Second, alone among western European countries, the UK has a “winner take all” electoral system. You can win a majority in the House of Commons with a minority of the vote because of the first-past-the-post system. And with a majority in the Commons a UK government can do pretty much as it wants.
In reality, there are few checks and balances in the UK political system, not even a written constitution setting out the framework within which the country is to be government. Even in the US, the power of the Executive is counterbalanced by the powers of Congress and the courts.
Other than in times of war, UK governments in the 20th century were single party, majority governments. No need to negotiate messy coalition agreements, as is the norm elsewhere in Europe. No need to sacrifice “principles” to be in office.

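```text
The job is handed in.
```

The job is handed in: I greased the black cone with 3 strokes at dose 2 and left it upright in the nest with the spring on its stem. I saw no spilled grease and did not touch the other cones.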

So… and this is again conjecture on my part… at the core of its being; a large part of the Conservative party believes that it alone is entitled to govern the UK, without being constrained either from within the country by coalitions with other parties, or from outside by the rules and regulations of the EU’s legal order, an order necessary if 28 countries are to work together.
Sharing power will always grate if you believe that you have an inherent right to rule. For the hard Brexiters “Taking Back Control” means taking back control to govern the UK in the way it used to be government before 1973, when it joined the old Common Market: No constraints on a majority government to govern as it alone saw fit. The realists, on the other hand, sense that those days are gone.
To borrow some language President Trump used at Davos this week: For the ultras, it is Britain First; for the realists, it may be Britain First, but certainly not Alone.